§ Data excerpts:
»»

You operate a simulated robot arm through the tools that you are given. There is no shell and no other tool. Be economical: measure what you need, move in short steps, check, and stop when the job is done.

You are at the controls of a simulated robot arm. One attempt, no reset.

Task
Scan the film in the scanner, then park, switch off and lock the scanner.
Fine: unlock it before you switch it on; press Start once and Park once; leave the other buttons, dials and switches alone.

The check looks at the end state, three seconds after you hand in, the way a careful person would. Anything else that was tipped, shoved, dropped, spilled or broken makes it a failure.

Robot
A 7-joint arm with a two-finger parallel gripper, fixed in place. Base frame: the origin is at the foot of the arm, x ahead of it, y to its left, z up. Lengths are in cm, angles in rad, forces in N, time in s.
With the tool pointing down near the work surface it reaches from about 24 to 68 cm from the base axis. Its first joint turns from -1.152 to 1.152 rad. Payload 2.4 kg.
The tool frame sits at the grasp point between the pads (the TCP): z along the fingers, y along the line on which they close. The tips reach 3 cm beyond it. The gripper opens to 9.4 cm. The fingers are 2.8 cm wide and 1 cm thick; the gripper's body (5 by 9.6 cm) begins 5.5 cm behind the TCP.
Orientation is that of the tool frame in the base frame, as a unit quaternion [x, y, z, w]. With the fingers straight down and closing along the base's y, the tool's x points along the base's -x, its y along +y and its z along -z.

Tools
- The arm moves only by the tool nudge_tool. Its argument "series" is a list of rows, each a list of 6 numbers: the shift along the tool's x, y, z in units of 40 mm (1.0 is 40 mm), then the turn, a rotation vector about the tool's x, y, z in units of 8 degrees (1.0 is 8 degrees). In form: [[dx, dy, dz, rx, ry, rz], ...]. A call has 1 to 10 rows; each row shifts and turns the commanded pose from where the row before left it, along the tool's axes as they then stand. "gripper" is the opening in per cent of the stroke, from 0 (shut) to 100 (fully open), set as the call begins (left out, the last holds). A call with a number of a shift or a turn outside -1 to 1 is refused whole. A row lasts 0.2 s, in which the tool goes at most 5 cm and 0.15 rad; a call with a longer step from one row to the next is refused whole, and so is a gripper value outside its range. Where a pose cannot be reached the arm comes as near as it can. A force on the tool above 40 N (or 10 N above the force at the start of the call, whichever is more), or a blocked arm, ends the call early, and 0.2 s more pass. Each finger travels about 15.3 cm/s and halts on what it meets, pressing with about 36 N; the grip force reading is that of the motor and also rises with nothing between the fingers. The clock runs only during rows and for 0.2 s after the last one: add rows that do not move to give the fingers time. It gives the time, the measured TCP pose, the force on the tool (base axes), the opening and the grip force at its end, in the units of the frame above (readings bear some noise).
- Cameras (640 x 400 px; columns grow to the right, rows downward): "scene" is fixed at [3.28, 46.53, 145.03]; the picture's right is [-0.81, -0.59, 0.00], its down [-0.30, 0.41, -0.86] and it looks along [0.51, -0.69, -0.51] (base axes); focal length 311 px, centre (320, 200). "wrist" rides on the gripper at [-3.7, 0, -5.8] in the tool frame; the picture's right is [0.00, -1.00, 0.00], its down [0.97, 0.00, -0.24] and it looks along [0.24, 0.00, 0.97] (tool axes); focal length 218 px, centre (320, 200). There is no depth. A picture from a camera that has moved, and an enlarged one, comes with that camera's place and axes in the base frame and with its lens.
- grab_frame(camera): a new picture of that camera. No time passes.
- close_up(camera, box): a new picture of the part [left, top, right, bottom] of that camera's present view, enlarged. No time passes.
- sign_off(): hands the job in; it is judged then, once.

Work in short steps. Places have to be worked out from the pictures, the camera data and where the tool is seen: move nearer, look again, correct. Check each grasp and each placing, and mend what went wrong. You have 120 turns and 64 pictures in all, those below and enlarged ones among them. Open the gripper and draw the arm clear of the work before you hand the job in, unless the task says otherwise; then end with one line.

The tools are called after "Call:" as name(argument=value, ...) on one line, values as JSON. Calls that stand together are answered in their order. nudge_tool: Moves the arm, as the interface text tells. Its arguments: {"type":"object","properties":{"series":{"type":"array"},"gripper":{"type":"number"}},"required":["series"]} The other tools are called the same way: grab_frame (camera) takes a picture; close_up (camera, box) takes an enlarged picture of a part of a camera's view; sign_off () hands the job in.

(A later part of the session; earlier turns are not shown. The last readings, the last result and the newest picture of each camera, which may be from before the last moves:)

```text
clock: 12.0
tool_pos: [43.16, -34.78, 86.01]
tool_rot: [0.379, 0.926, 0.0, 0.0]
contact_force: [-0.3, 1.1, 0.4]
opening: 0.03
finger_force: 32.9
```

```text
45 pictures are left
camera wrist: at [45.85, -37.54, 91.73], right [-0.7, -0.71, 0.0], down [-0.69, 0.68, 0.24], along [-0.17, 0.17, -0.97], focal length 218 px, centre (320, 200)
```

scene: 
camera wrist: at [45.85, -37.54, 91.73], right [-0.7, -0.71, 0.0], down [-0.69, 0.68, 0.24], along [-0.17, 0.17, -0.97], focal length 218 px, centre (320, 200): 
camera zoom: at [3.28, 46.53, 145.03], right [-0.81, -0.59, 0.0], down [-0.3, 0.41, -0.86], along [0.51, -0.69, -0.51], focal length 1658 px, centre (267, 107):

««
»»

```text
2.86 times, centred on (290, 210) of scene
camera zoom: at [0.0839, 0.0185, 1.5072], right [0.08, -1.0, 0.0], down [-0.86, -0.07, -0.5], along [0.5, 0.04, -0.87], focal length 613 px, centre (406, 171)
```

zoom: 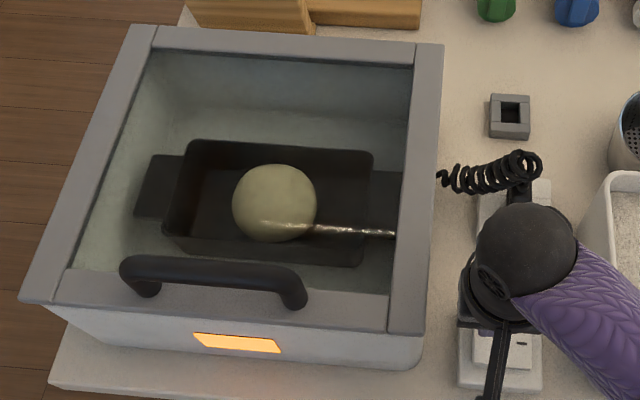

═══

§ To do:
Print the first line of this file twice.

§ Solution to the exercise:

««

§ To do:
The first line to be transcribed is the one containing "You operate a", and the last is the one containing "A 7-joint arm". Transcribe exactly those lines and nothing else.

§ Solution to the exercise:
You operate a simulated robot arm through the tools that you are given. There is no shell and no other tool. Be economical: measure what you need, move in short steps, check, and stop when the job is done.

You are at the controls of a simulated robot arm. One attempt, no reset.

Task
Scan the film in the scanner, then park, switch off and lock the scanner.
Fine: unlock it before you switch it on; press Start once and Park once; leave the other buttons, dials and switches alone.

The check looks at the end state, three seconds after you hand in, the way a careful person would. Anything else that was tipped, shoved, dropped, spilled or broken makes it a failure.

Robot
A 7-joint arm with a two-finger parallel gripper, fixed in place. Base frame: the origin is at the foot of the arm, x ahead of it, y to its left, z up. Lengths are in cm, angles in rad, forces in N, time in s.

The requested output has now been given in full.